Quoted passage:
■ ■ ■ ■ ■ ■ ■

Michael Sisak of the AP: "... Donald Trump is paying up after conceding that he used his charitable foundation at times as a personal piggy bank. Trump has wired $2 million to pay a court-ordered fine for misusing the Trump Foundation in part to further his business interests and 2016 presidential run, New York Attorney General Letitia James said Tuesday. The money will be distributed to eight charities. About $1.8 million left in the Trump Foundation's bank account was also split among the nonprofits getting fine money, along with $11,525 that Trump paid back for spending foundation money on sports memorabilia and champagne at a charity gala. New York state Judge Saliann Scarpulla imposed the penalty last month after Trump admitted to a series of abuses outlined in a lawsuit brought against him last year by James' office."

■ ■ ■ ■ ■ ■ ■

Job a: Using the data that follows, return exactly the lines from the one that contains "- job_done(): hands" through the one that contains "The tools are", ends included.

■ ■ ■ ■ ■ ■ ■

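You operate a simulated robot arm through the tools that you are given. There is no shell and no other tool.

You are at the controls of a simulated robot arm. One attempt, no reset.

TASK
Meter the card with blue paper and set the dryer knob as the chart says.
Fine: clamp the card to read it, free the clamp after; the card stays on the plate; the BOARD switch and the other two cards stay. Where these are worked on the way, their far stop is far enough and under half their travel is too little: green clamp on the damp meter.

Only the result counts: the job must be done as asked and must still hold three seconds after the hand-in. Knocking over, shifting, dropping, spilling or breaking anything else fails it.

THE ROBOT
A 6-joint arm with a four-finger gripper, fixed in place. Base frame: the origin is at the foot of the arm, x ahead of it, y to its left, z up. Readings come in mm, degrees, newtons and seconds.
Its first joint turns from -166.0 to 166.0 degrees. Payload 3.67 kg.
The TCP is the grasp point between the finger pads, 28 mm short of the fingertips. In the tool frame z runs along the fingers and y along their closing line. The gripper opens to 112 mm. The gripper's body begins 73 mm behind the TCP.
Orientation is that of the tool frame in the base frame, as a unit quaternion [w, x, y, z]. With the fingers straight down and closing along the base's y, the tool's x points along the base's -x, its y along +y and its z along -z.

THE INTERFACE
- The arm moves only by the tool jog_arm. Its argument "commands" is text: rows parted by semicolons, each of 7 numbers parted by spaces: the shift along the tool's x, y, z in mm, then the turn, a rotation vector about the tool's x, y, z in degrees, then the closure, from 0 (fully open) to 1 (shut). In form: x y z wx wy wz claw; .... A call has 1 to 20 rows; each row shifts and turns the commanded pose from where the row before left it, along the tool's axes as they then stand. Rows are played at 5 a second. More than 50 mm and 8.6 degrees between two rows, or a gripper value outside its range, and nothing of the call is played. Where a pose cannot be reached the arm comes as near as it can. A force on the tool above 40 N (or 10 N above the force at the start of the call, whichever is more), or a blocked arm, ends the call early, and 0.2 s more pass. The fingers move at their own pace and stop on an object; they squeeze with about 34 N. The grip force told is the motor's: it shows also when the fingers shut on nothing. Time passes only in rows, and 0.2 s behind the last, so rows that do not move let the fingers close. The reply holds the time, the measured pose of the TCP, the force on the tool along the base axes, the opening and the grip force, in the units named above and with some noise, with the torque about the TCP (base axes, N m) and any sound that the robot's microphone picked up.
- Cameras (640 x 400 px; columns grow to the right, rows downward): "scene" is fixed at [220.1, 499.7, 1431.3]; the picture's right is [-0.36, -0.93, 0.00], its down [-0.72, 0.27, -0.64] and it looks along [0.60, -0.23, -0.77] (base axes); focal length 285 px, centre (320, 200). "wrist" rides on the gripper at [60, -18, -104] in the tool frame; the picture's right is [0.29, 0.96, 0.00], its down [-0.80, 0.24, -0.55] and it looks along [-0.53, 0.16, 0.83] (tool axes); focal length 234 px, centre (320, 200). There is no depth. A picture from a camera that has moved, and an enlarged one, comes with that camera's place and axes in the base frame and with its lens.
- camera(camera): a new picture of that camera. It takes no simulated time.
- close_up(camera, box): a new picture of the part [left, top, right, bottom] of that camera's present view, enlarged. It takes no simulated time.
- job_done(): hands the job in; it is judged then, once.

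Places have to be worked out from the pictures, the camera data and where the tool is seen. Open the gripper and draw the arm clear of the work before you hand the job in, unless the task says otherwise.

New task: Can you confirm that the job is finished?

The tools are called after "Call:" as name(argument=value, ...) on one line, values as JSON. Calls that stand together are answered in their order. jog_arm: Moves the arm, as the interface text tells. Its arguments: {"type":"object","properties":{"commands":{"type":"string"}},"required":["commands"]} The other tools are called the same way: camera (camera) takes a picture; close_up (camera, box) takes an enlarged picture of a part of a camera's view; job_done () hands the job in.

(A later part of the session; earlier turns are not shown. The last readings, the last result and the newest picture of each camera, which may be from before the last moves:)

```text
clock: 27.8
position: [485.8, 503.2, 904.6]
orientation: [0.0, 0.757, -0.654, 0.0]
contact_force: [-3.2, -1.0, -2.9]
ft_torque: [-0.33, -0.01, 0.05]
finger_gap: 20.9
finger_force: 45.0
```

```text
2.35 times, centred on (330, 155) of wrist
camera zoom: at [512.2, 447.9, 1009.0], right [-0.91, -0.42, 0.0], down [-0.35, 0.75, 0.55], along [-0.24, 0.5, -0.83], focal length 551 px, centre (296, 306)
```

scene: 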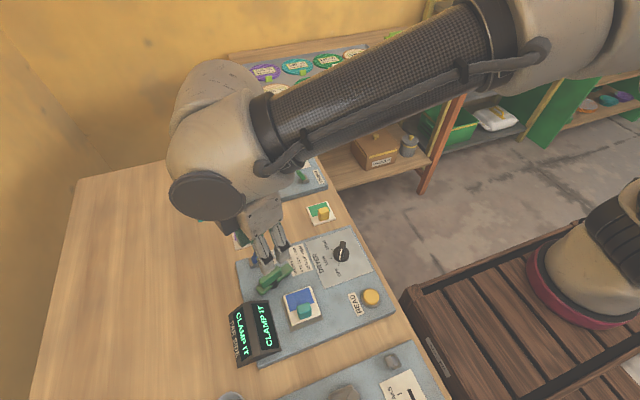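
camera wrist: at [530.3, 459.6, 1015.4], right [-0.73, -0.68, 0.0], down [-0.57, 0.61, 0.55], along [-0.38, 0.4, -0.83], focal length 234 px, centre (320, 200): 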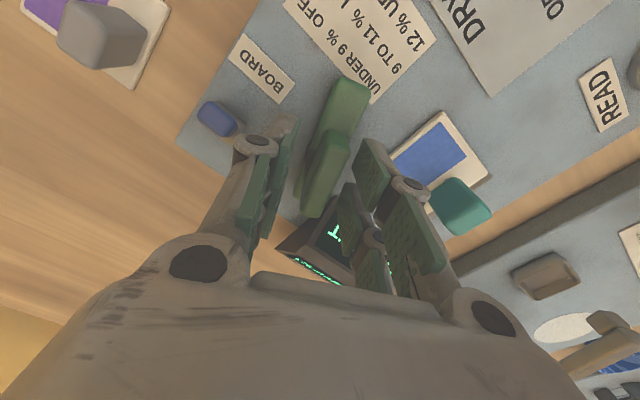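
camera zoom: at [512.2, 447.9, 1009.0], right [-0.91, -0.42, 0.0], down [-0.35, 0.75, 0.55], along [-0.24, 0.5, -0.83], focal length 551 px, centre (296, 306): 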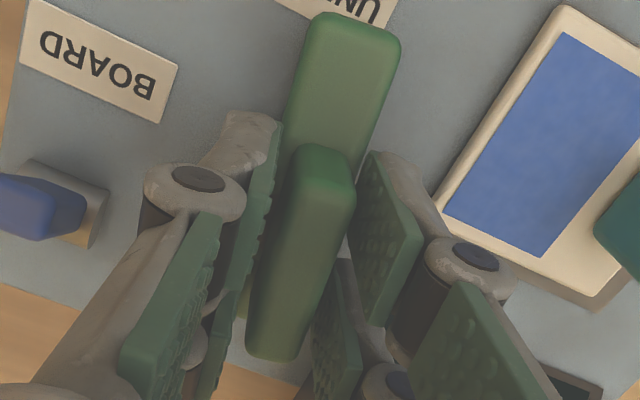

■ ■ ■ ■ ■ ■ ■

Job b: How does the quoted passage go on? Write the next part.

Reply a:
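- job_done(): hands the job in; it is judged then, once.

Places have to be worked out from the pictures, the camera data and where the tool is seen. Open the gripper and draw the arm clear of the work before you hand the job in, unless the task says otherwise.

New task: Can you confirm that the job is finished?

The tools are called after "Call:" as name(argument=value, ...) on one line, values as JSON. Calls that stand together are answered in their order. jog_arm: Moves the arm, as the interface text tells. Its arguments: {"type":"object","properties":{"commands":{"type":"string"}},"required":["commands"]} The other tools are called the same way: camera (camera) takes a picture; close_up (camera, box) takes an enlarged picture of a part of a camera's view; job_done () hands the job in.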

Reply b:
Do as I Say, Not as I Do. Matthew Lee & Jill Colvin of the AP: "... Donald Trump will sign an executive order on Wednesday targeting antisemitism on college campuses, the White House said. The order, which is likely to draw criticism from free speech advocates, will broaden the federal government's definition of antisemitism and instruct it to be used in enforcing laws against discrimination on college campuses, according to three U.S. officials. The officials spoke on condition of anonymity because they were not authorized to publicly preview the move. Trump has been accused of trafficking in anti-Semitic tropes, including comments about Jews and money. But he has also closely aligned himself with Israel, including moving the U.S. Embassy from Tel Aviv to Jerusalem and taking a hard line against Iran." The New York Times story is here.

Nick Miroff of the Washington Post: "A federal judge in El Paso on Tuesday blocked the Trump administration's plan to pay for border barrier construction with $3.6 billion in military funds, ruling that the administration does not have the authority to divert money appropriated by Congress for a different purpose. The Trump administration was planning to use those funds to build 175 miles of steel barriers, and the court's permanent injunction is a setback for Trump's pledge to erect 450 linear miles of fencing by the end of next year. District Court Judge David Briones, a Bill Clinton appointee, said in his ruling that the administration's attempt to reprogram military construction funds by emergency proclamation was unlawful and that the plaintiffs in the case were entitled to a permanent injunction halting the government." A CNN report is here.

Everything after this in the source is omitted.